Copy the data that follows exactly. Include no pictures. Write them as strings in a JSON array, leaving out blank lines.
--- RAW DATA ---
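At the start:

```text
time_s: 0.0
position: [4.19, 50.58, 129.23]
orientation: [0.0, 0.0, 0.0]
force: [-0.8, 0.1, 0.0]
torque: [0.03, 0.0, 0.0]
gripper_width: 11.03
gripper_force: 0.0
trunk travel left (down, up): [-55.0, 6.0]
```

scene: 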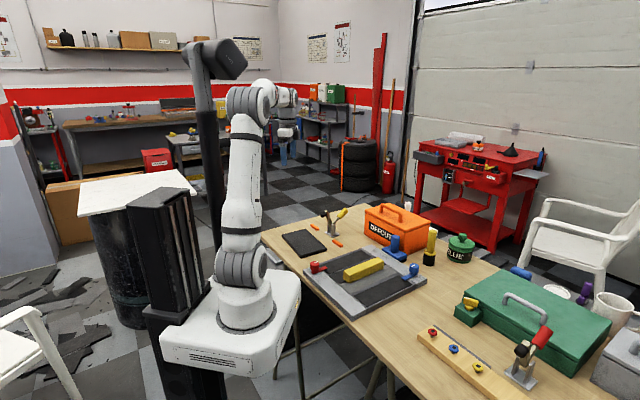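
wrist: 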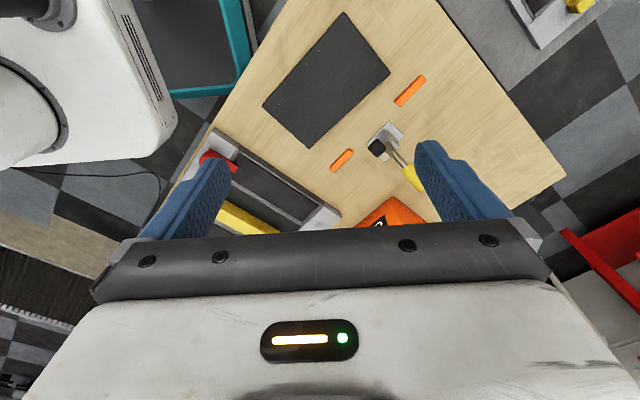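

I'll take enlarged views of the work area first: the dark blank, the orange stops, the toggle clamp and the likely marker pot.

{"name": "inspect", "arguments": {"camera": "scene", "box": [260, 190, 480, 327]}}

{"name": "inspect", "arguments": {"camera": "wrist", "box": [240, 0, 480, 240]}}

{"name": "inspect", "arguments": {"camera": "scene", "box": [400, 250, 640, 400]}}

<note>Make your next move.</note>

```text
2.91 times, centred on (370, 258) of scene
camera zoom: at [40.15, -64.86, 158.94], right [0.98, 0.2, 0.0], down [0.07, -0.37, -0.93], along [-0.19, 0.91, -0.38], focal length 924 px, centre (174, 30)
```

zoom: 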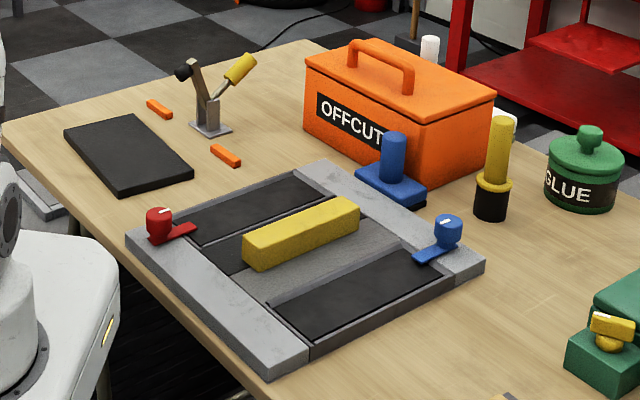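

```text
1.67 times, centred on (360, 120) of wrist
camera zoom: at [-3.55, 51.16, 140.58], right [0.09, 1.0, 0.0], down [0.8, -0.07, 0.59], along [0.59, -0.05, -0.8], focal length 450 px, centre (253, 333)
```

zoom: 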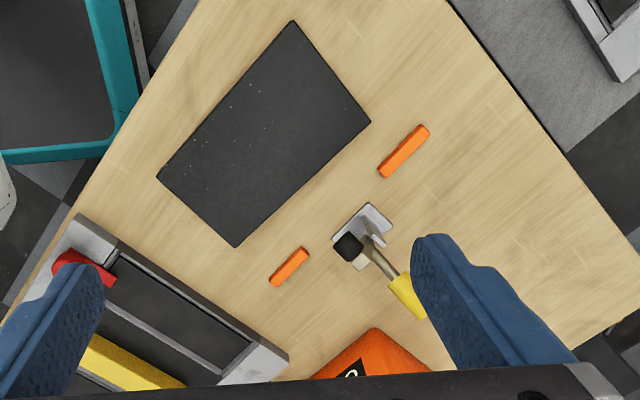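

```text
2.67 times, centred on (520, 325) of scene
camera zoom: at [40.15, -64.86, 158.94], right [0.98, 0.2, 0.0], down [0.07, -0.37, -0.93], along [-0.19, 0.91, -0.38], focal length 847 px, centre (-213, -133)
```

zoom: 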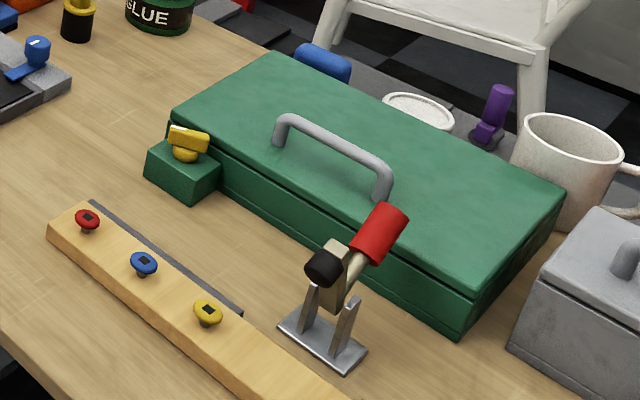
---
### TASK RESULT
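[
  "At the start:",
  "```text",
  "time_s: 0.0",
  "position: [4.19, 50.58, 129.23]",
  "orientation: [0.0, 0.0, 0.0]",
  "force: [-0.8, 0.1, 0.0]",
  "torque: [0.03, 0.0, 0.0]",
  "gripper_width: 11.03",
  "gripper_force: 0.0",
  "trunk travel left (down, up): [-55.0, 6.0]",
  "```",
  "scene: ",
  "wrist: ",
  "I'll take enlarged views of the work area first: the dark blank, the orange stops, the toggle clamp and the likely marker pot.",
  "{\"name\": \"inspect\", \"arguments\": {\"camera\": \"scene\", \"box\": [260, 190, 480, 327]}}",
  "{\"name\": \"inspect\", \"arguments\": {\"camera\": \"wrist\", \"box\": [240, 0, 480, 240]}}",
  "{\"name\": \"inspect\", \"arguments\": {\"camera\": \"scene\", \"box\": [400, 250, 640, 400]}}",
  "<note>Make your next move.</note>",
  "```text",
  "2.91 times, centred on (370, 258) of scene",
  "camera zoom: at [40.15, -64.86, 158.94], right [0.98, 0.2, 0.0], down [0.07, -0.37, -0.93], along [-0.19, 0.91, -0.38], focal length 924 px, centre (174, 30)",
  "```",
  "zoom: ",
  "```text",
  "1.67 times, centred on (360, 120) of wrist",
  "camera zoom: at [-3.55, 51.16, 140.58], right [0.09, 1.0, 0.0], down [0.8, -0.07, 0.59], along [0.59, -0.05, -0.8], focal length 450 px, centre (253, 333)",
  "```",
  "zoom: ",
  "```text",
  "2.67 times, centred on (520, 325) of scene",
  "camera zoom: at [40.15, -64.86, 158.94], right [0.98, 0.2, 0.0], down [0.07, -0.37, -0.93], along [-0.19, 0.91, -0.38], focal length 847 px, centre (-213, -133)",
  "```",
  "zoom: "
]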